Fourth overall in 2011 and winner of the king of the mountains last year, Voeckler has also won four Tour de France stages and spent twenty days in the yellow jersey during his career, and said that he would have a free role in Europcar’s line-up.
“It’s clear that for the general classification, the leader is Pierre Rolland as he’s finished eighth and tenth in the last two Tours,” Voeckler told RMC. “As for me, I’ll have a free role. I think I’ve achieved everything within my capabilities at the Tour de France. I don’t have a fixed objective but I’m not ruling anything out either.”
Rolland’s Tour build-up has been a troubled one however, and the Frenchman had to hand his racing licence back for eight days after he recorded abnormally low levels of cortisol in additional testing carried out by the MPCC (Movement for Credible Cycling) during the Critérium du Dauphiné.
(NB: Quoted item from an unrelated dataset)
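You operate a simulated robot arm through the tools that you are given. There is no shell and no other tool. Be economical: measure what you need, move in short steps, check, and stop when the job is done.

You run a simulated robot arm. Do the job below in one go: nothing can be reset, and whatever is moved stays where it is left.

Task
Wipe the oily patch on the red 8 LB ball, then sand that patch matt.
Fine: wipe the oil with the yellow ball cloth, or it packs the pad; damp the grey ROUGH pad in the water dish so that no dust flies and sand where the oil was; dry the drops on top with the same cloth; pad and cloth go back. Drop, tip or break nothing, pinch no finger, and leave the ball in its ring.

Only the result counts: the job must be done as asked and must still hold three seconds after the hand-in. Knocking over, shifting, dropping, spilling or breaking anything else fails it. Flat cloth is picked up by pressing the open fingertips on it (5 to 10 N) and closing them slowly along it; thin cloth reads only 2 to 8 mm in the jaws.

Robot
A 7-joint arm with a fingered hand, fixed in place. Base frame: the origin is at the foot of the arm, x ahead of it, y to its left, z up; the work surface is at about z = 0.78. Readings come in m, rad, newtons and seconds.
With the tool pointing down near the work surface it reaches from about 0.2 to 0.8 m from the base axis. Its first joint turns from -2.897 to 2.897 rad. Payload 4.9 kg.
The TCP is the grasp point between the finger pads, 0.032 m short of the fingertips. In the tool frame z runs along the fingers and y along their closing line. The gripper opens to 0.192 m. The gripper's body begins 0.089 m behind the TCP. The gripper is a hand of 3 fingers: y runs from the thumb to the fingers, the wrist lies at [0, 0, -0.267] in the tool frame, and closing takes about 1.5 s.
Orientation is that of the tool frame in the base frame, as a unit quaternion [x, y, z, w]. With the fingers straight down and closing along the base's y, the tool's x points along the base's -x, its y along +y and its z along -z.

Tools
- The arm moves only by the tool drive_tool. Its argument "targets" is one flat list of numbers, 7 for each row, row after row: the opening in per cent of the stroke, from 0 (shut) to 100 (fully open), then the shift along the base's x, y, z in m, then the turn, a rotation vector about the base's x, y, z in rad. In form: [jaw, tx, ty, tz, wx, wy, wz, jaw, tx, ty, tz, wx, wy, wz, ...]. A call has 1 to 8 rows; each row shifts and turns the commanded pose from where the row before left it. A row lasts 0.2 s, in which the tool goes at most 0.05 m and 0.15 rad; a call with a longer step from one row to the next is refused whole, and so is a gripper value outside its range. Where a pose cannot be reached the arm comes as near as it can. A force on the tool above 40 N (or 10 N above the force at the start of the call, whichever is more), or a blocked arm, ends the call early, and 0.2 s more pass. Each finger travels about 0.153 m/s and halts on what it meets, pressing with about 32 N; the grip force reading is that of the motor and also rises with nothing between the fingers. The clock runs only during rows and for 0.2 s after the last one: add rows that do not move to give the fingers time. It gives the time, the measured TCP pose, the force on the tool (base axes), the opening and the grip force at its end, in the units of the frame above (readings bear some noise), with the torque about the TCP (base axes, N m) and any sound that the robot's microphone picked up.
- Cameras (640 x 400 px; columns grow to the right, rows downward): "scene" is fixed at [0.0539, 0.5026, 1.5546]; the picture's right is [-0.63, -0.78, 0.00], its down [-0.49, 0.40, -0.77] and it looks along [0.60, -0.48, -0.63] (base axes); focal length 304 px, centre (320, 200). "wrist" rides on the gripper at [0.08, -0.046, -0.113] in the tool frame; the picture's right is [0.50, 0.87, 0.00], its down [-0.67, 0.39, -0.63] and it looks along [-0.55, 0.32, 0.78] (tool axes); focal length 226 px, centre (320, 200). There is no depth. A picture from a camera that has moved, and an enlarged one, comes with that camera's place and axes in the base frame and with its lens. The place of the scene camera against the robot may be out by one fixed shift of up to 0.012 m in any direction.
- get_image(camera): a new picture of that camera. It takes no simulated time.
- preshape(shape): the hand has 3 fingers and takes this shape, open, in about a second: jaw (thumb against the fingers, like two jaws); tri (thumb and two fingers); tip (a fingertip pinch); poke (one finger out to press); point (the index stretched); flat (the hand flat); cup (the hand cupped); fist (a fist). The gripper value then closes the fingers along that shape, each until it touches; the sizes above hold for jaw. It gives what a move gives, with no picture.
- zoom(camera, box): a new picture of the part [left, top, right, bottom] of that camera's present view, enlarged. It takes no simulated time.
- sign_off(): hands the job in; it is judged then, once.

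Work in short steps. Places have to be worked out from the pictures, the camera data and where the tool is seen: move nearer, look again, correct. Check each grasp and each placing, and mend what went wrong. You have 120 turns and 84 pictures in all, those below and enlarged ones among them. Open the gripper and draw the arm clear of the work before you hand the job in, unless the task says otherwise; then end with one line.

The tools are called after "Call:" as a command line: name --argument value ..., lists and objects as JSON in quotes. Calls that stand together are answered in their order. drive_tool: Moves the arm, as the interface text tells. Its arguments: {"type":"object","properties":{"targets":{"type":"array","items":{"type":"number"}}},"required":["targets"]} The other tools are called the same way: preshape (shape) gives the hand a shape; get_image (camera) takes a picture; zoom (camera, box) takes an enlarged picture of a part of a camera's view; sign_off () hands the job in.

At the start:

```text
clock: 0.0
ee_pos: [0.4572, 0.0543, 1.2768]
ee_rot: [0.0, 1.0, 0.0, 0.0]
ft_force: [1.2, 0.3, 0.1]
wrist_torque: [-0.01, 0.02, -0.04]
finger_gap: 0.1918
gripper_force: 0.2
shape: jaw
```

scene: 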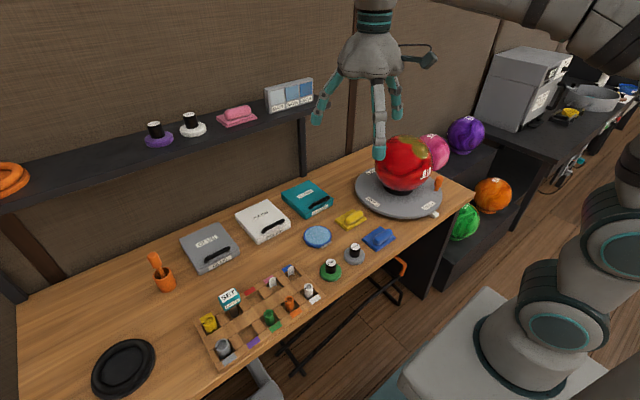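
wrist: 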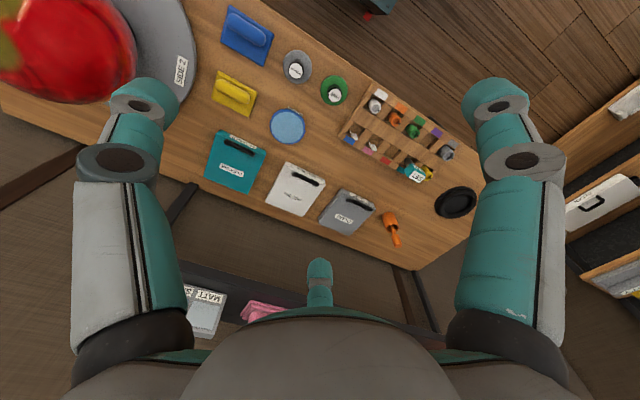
The MPCC’s tests for cortisol have been designed to combat the use of cortisone in the professional peloton.
“I’ve taken the stance of not speaking about it, I’ve stayed focused on myself and that hasn’t gone badly for me this week,” Voeckler told RTL-L’Équipe when asked about the Rolland affair.
Voeckler’s own approach to July has not been without its problems, as he suffered a broken collarbone in a crash at Amstel Gold Race. Stage victory at the Critérium du Dauphiné and the overall win at the Route du Sud were an indication that his form is headed in the right direction ahead of the Tour.
“Just because things have gone well at the Dauphiné or the Route du Sud doesn’t necessarily mean that they’ll go well in July,” Voeckler warned. “But in terms of morale, it’s done me a lot of good because I’ve really been missing a bit of success since the start of the year.”
Voeckler’s Route du Sud victory is a timely one for his Europcar team, which was criticised for its failure to withdraw Rolland from the Dauphiné immediately, as per MPCC protocol. The French team is also on the hunt for a new sponsor, given that Europcar’s contract expires at the end of the year.
For his part, Voeckler was pleased simply to have triumphed in his happy hunting ground of the Pyrenees. He all but sealed the polka dot jersey at last year’s Tour by winning into Bagnères-de-Luchon and his Route du Sud stage victory arrived in the same town.
“The majority of Pyrenean cols are around 10 kilometres long, apart from the Tourmalet and the Aubisque,” Voeckler told RMC. “I really like these short and repetitive efforts. I’ve ridden on these roads since I was young and I don’t need any particular reconnaissance.”